> What to produce
Sift the listing for lines that hold the string "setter" and pull them out.

> Supplied information
— start —
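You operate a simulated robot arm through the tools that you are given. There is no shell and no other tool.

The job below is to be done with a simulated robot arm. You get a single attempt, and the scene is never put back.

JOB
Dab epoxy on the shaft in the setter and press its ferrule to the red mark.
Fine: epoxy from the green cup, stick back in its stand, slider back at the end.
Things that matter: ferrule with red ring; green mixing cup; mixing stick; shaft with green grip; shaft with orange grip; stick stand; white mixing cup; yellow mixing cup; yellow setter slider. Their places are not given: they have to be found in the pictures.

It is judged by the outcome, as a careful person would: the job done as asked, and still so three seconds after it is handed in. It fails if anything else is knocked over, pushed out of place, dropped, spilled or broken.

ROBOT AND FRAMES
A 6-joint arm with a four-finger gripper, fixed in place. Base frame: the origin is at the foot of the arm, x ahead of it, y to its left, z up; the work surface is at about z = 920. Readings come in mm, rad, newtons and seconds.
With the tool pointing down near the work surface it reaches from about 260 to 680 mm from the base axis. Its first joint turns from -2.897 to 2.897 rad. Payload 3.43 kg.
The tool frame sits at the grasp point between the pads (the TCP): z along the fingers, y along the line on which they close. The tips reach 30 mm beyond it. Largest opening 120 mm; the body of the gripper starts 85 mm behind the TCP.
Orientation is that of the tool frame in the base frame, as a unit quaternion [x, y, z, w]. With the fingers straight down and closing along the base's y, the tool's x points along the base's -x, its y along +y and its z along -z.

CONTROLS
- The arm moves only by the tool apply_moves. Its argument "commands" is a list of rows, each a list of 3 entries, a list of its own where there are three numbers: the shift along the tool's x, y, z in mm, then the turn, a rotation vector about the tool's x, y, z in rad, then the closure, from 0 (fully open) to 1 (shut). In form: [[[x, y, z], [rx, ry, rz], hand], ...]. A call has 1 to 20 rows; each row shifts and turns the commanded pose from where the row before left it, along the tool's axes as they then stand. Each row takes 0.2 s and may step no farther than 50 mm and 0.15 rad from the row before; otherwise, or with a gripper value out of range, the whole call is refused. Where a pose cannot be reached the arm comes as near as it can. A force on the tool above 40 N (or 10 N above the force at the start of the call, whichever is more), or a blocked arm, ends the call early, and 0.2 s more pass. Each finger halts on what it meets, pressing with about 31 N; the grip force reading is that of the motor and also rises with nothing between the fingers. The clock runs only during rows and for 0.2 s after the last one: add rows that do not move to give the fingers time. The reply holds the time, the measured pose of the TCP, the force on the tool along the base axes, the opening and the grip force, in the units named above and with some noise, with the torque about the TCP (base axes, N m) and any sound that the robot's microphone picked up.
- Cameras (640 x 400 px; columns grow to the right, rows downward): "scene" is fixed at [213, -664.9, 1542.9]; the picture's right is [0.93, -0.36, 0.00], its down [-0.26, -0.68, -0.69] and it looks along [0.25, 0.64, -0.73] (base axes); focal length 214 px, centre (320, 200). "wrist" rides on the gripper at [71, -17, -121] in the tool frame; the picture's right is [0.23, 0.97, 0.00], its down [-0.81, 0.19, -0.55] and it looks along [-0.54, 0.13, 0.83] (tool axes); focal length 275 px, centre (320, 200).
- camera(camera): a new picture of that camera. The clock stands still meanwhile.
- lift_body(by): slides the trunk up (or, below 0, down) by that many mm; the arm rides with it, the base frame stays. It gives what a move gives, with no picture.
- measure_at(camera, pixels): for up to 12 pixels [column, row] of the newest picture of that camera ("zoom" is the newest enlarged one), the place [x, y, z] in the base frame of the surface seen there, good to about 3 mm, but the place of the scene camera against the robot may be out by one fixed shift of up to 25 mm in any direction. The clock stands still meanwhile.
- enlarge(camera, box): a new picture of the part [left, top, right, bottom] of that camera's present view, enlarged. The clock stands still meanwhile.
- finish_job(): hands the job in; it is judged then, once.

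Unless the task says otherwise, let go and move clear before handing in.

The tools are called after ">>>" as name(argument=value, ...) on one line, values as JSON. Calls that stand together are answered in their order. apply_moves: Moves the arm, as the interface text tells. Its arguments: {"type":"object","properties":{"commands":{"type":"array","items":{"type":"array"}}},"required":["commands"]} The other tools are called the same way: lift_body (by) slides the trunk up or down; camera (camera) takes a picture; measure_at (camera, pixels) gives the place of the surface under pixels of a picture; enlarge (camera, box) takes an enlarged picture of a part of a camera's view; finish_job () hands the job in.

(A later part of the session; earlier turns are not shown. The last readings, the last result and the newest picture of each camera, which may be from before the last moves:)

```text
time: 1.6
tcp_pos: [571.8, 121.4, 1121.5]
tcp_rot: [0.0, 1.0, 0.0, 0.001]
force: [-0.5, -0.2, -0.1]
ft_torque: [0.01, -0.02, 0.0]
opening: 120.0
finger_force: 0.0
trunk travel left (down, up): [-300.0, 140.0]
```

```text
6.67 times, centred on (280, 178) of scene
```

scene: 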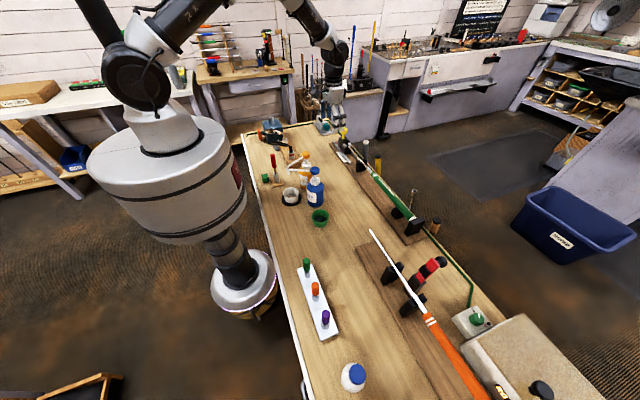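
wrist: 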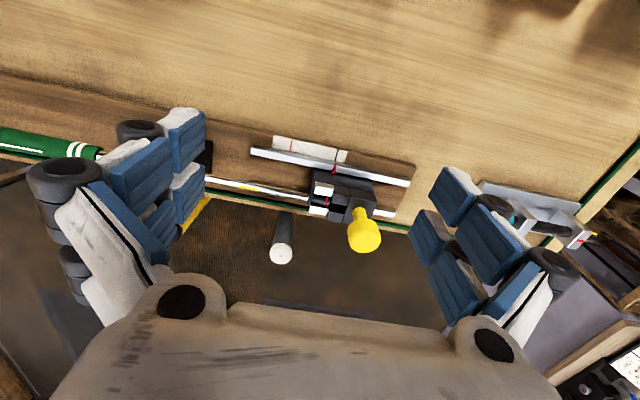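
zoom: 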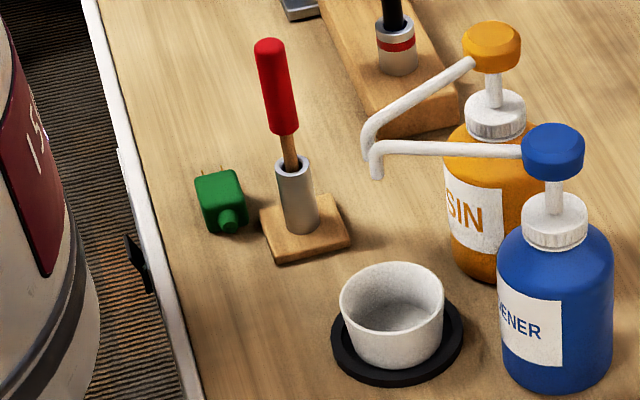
— end —
> Task solution
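Dab epoxy on the shaft in the setter and press its ferrule to the red mark.
Things that matter: ferrule with red ring; green mixing cup; mixing stick; shaft with green grip; shaft with orange grip; stick stand; white mixing cup; yellow mixing cup; yellow setter slider. Their places are not given: they have to be found in the pictures.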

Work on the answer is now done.